**THE EXERCISE:** Give all of the lines again, with nothing added or dropped.

**SOURCE DATA:**
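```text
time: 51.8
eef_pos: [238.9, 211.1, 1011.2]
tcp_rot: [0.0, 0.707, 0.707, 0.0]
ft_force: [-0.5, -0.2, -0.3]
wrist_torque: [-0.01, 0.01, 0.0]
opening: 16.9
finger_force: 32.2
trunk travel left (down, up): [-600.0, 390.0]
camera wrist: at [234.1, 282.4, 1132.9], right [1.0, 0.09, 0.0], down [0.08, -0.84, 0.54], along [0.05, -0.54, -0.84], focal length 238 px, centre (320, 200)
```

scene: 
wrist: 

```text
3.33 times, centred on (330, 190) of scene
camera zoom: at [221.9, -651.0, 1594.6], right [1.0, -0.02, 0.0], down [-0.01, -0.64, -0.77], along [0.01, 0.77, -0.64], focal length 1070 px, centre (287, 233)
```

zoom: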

**SOLUTION TO THIS PROBLEM:**
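```text
time: 51.8
eef_pos: [238.9, 211.1, 1011.2]
tcp_rot: [0.0, 0.707, 0.707, 0.0]
ft_force: [-0.5, -0.2, -0.3]
wrist_torque: [-0.01, 0.01, 0.0]
opening: 16.9
finger_force: 32.2
trunk travel left (down, up): [-600.0, 390.0]
camera wrist: at [234.1, 282.4, 1132.9], right [1.0, 0.09, 0.0], down [0.08, -0.84, 0.54], along [0.05, -0.54, -0.84], focal length 238 px, centre (320, 200)
```

scene: 
wrist: 

```text
3.33 times, centred on (330, 190) of scene
camera zoom: at [221.9, -651.0, 1594.6], right [1.0, -0.02, 0.0], down [-0.01, -0.64, -0.77], along [0.01, 0.77, -0.64], focal length 1070 px, centre (287, 233)
```

zoom: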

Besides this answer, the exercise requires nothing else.